Challenge: Below are several entries. Transcribe exactly those lines that fall from the one with "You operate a" through the one with "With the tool", end lines included.

Listed entries:
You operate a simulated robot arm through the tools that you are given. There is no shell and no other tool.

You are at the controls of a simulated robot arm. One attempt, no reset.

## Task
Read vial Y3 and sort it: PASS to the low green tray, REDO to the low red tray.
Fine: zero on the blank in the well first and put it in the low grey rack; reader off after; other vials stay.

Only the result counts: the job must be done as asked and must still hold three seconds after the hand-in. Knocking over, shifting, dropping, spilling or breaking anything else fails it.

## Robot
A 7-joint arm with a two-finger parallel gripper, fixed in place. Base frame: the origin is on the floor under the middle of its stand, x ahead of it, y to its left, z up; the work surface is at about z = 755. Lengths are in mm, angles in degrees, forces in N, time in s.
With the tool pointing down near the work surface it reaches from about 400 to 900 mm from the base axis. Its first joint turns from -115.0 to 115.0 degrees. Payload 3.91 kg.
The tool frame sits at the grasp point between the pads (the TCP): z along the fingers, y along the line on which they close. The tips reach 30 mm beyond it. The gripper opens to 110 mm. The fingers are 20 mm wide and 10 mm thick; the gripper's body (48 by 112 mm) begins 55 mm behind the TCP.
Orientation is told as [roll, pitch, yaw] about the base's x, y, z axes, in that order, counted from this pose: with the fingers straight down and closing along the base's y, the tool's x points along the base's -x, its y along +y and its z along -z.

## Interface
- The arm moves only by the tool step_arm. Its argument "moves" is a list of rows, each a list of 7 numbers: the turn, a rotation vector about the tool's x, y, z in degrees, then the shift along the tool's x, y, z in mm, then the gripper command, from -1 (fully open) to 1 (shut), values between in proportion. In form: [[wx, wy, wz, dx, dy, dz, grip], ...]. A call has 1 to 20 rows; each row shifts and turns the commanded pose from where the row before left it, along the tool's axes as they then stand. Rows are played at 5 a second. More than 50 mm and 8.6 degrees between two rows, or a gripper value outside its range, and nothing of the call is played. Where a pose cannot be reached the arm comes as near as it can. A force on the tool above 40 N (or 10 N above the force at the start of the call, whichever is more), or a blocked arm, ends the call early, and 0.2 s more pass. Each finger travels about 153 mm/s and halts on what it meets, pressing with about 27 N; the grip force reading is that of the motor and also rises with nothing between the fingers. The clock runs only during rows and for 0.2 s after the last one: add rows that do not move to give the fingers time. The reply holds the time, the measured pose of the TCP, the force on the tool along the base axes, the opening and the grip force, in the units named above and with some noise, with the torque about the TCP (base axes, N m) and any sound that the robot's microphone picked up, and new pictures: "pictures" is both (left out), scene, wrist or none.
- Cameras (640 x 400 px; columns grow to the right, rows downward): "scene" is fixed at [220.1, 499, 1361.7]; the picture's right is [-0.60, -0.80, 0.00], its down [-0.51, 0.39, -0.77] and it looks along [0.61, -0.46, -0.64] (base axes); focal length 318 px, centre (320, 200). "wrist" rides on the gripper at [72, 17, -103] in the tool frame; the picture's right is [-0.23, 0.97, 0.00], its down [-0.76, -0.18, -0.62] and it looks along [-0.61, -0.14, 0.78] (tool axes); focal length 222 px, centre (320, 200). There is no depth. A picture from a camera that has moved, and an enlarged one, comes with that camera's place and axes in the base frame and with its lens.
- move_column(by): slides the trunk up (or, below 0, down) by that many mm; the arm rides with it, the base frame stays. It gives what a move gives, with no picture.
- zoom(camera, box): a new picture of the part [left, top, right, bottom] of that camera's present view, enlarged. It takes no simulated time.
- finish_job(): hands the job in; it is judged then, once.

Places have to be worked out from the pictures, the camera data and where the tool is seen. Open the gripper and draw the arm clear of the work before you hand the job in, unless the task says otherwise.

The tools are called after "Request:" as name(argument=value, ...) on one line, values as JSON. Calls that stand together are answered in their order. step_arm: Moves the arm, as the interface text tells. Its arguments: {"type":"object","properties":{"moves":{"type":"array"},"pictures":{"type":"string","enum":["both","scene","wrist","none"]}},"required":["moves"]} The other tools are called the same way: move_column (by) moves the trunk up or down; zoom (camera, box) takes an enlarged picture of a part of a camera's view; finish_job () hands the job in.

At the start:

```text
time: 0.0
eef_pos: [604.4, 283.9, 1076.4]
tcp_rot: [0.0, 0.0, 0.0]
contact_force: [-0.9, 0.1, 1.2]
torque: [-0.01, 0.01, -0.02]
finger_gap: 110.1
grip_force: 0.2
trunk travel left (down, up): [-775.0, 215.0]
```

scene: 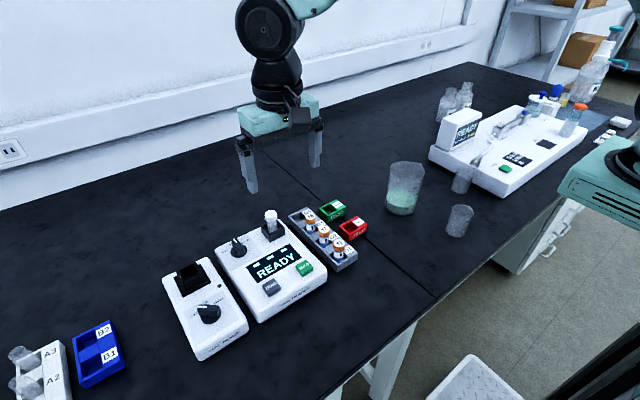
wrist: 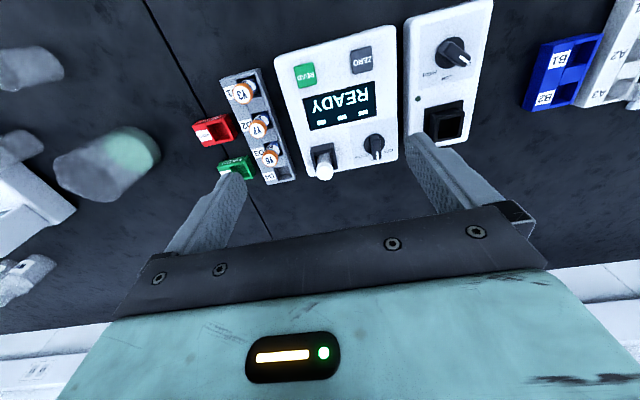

==

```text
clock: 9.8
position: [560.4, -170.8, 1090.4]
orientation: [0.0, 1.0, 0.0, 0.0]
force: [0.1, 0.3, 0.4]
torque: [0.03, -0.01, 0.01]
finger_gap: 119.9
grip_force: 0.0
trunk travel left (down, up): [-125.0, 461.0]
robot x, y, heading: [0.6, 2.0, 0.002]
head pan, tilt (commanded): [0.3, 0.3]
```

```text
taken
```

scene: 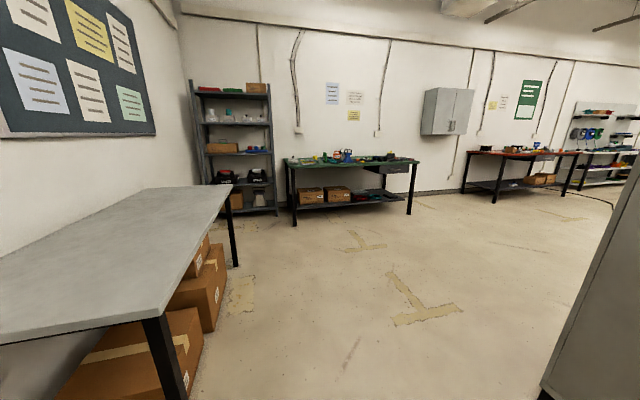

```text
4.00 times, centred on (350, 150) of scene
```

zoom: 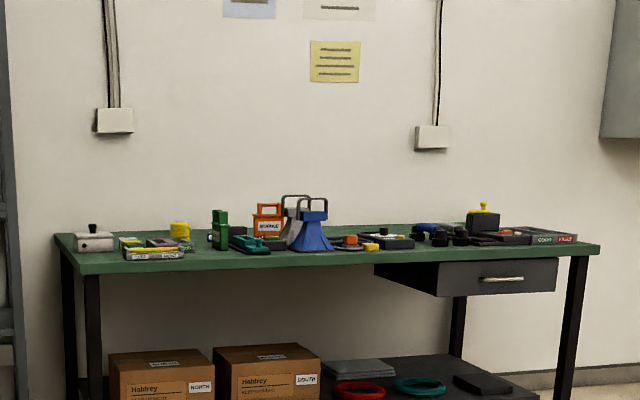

The completed task:
You operate a simulated robot arm through the tools that you are given. There is no shell and no other tool.

You are at the controls of a simulated robot arm. One attempt, no reset.

## Task
Read vial Y3 and sort it: PASS to the low green tray, REDO to the low red tray.
Fine: zero on the blank in the well first and put it in the low grey rack; reader off after; other vials stay.

Only the result counts: the job must be done as asked and must still hold three seconds after the hand-in. Knocking over, shifting, dropping, spilling or breaking anything else fails it.

## Robot
A 7-joint arm with a two-finger parallel gripper, fixed in place. Base frame: the origin is on the floor under the middle of its stand, x ahead of it, y to its left, z up; the work surface is at about z = 755. Lengths are in mm, angles in degrees, forces in N, time in s.
With the tool pointing down near the work surface it reaches from about 400 to 900 mm from the base axis. Its first joint turns from -115.0 to 115.0 degrees. Payload 3.91 kg.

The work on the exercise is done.